今回は、大正10年に創業、以来100年にわたって神社の鳥居や車など、さまざまな分野で使用される「佐藤喜代松商店」さんの本漆を使って講義を進めていきます。
金継ぎ体験のワークショップの多くは、金を使う前に瞬間接着剤を使用したりするものが多いですが、本講義ではしっかり時間をかけて、本漆を使った本格的な修繕を少人数でじっくり学んでいきます。
この講義をきっかけに、伝統技術としてやや敷居が高そうな「金継ぎ」を身近なものと感じ、大切なものを大事に使うココロとちょっとした知恵、そして生活の美意識を高めていきたいと考えています。
(第8期募集開始日:2019年3月20日)
第1回
金継ぎの始まりから現代に至るまでの歴史的背景や修復と修繕の違いについてを学びます。これらを知ることによって、これから実習する金継ぎへの興味をさらに沸き立てます。また、ご持参された器の物語も作業をしながら受講者の方と共有をしていきます。
第2回
金を入れる前が肝心です。割れたり欠けたりした部分を金が美しくのるように修繕をします。「欠け」の部分にはパテを使って欠けた部分を平らにしていきます。欠けの部分を触ってみても欠けを感じなくなるまで丁寧に仕上げます。「割れ」は水を入れても水漏れをしないようにしっかりと割れをくっつける作業を行います。これも触って割れの部分を感じなくなるように慎重に行います。
第3回
引き続き、割れたり欠けたりした部分を金が美しくのるように修繕をします。欠損部分に本漆を塗って錆漆を入れてみます。そして、カッター・やすりなどで繕いの箇所の削り出しを行うなどします。少人数で教授が丁寧に指導いたしますので、ご安心ください。
第4回
パソコンばかり使っていて、筆で線を書くという経験は少なくなっているのではないでしょうか。美しい色で美しい線を描いていきます。
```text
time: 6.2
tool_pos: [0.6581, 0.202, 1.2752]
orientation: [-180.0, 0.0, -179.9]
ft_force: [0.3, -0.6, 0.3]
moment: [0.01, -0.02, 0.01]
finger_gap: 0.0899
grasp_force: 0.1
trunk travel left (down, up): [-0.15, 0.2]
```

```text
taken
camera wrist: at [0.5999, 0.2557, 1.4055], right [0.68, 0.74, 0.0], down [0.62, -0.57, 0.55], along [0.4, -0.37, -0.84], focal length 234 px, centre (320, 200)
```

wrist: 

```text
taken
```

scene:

金といっても濁った金色で描いたのでは、器が映えません。どの金色が美しいといえるのか、感性を研ぎすましながら丁寧に、時にはアーティスティックに筆を入れていきます。
第5回
ご自身がこれだ!というものに仕上げていただきます。またいくつか器をご持参の場合は1つではなく、お時間があればいくつか金継ぎを行います。そして、受講者皆さんの器を作品として並べて見てみましょう。